Travelling in the Time of Corona

by 9 Sep 2020Home Guests' Love

As many countries experience an ease in the time of Corona restrictions, people around the world have found creative ways to continue travelling safely. During the time of Corona, where was a lot of uncertainty, change, and stillness. Therefore, we wanted to share the experiences of those who sought after adventure, visited family, or simply had to escape the home they got to know a little too well over the last few months.

We interviewed Holiday Swap users and avid wanderers who have been travelling over the summer to share the ups and downs of their experiences and to help normalise travelling safely and mindfully during a new era in the travel industry. Over the next few weeks, we will share their stories and hope it provides you with a realistic sense of travelling in the time of Corona.

Today we are hearing from Jarvis and Charlott who both live in London and have taken a few trips around Europe over the summer. They both had different experiences in each destination but overall found that it was worth it.

Jarvis is a full time financial professional living and working in London. He has been blogging about luxury travel since 2014 on his website and on Instagram as @theluxurytraveller. He once flew around the world in First Class for $1,000 and posted a guide on how to stay in a Maldivian water villa for $400 per night!

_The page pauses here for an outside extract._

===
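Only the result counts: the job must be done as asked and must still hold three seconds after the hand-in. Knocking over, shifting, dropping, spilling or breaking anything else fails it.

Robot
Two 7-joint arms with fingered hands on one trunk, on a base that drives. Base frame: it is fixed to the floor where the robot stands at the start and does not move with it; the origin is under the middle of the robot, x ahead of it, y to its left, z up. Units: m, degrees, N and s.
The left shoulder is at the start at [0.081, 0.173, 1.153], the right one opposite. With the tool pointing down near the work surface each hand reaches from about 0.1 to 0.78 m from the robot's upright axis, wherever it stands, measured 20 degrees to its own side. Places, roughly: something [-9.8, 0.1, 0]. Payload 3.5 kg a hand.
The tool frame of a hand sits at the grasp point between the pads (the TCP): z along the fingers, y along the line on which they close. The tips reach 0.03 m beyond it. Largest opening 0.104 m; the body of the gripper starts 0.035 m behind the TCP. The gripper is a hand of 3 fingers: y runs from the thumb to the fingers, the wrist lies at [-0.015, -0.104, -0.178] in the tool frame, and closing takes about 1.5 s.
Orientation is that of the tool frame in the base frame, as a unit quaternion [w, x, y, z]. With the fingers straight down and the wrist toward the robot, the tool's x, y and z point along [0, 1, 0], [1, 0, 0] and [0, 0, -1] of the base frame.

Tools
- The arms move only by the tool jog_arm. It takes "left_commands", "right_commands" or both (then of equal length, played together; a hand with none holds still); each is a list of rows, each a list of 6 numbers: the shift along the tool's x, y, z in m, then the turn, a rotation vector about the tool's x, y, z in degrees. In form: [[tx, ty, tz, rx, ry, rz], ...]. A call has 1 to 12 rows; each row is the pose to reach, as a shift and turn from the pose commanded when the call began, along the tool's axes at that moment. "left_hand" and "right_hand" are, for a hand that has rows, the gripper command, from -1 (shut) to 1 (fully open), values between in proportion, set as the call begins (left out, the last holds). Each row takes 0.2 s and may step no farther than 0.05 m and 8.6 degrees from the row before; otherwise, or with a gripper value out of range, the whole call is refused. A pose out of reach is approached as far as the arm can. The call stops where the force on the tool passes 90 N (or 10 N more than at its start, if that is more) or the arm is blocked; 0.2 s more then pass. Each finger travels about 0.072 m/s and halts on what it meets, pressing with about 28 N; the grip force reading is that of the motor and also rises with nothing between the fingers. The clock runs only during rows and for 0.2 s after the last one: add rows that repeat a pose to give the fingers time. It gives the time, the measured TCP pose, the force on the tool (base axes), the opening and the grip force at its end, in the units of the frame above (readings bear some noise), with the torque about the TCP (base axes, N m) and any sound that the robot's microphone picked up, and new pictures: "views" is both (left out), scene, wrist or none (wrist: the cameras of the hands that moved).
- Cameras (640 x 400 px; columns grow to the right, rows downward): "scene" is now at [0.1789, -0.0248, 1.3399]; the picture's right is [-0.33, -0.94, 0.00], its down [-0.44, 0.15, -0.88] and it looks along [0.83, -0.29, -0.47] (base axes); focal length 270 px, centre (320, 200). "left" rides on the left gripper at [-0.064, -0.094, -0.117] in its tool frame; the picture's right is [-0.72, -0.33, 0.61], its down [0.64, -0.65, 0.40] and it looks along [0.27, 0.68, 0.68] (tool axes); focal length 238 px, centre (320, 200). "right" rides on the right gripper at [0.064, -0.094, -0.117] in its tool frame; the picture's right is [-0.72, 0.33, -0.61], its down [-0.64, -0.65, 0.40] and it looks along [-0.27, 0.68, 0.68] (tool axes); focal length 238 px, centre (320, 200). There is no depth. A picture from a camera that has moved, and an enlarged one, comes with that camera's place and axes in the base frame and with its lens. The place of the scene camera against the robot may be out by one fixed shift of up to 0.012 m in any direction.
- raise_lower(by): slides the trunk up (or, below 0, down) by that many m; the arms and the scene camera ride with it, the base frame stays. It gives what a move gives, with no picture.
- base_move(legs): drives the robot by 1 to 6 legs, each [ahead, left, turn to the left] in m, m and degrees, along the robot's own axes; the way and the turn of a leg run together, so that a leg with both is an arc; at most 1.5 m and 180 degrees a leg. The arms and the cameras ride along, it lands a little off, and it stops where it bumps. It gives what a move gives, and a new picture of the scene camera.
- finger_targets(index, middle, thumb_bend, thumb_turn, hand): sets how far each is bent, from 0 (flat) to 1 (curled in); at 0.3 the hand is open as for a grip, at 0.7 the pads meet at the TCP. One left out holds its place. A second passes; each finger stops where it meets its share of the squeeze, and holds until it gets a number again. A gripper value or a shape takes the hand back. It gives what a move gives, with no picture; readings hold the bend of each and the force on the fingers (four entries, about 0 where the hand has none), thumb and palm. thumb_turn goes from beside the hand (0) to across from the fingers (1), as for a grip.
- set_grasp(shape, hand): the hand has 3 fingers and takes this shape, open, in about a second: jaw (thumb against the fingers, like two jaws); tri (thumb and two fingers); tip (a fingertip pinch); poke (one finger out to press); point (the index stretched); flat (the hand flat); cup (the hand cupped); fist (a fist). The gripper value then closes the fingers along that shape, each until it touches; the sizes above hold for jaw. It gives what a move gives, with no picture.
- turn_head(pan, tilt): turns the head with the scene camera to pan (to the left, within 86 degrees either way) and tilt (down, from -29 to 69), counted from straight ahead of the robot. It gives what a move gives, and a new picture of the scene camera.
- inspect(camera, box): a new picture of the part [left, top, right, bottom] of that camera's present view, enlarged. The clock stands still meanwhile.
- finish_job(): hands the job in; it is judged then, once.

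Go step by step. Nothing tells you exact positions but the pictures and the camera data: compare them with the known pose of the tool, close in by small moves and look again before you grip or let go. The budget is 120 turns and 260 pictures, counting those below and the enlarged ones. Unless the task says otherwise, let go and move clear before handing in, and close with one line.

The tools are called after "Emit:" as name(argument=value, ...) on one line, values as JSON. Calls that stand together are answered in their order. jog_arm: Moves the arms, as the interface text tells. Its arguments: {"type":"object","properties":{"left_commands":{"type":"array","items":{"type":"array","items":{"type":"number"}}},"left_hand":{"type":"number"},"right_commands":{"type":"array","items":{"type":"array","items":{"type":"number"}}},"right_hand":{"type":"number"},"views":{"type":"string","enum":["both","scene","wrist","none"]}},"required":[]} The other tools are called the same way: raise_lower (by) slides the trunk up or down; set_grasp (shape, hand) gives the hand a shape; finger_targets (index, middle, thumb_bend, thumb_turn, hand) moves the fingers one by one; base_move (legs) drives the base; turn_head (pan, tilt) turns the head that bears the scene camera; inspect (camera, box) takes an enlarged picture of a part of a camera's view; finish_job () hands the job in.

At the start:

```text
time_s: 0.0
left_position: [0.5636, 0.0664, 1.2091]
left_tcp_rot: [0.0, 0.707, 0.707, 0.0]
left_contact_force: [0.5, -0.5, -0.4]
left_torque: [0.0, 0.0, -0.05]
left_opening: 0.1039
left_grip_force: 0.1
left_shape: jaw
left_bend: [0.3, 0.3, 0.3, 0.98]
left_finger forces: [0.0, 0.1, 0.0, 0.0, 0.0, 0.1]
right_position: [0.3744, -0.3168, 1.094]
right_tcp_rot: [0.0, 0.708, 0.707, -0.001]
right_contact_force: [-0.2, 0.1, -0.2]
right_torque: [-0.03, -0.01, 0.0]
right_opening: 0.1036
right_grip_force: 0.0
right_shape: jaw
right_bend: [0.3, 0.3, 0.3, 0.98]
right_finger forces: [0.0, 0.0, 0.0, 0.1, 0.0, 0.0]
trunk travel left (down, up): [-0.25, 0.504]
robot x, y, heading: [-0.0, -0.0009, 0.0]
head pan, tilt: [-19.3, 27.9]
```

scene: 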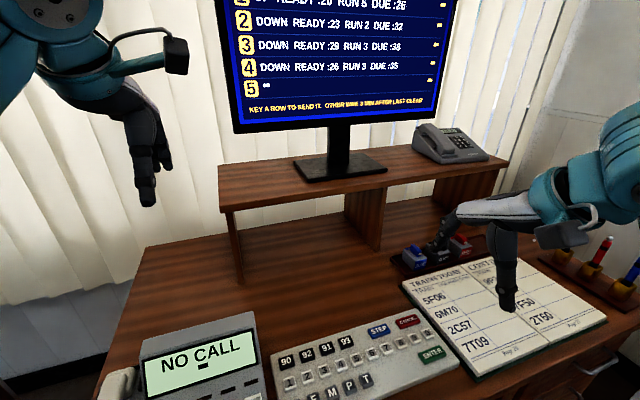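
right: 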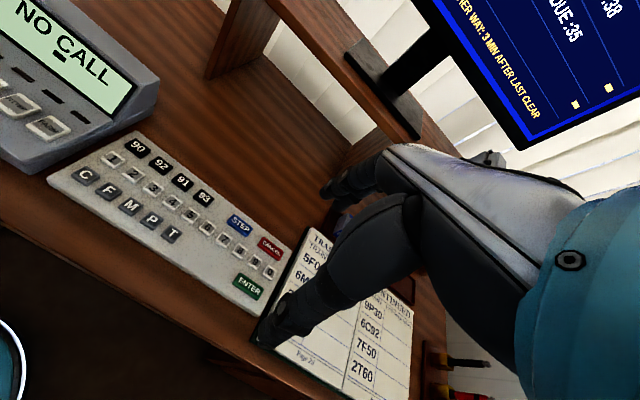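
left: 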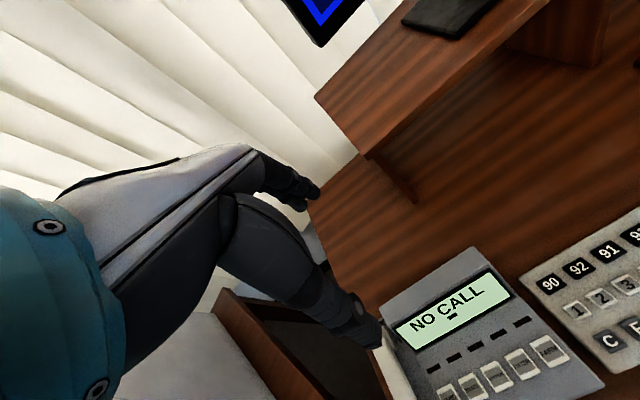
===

Charlott is a professional in the legal and compliance sector in London, where she has been living for the past four years. Charlott travels regularly with friends and family, loves running marathons, and finding the best surf in Ireland.

Q: Where do you live or where have you been quarantining over the past couple of months?

Jarvis: I live in London but have also been spending time in the countryside in Hampshire. I feel like people are definitely focusing a lot more these days on having a garden and space to walk near their homes.

Charlott: I live in London but have split my time between Hampshire with my mother and West Sussex with my boyfriend and his family.

Q: Where have you travelled to? How did you get there? Who did you travel with?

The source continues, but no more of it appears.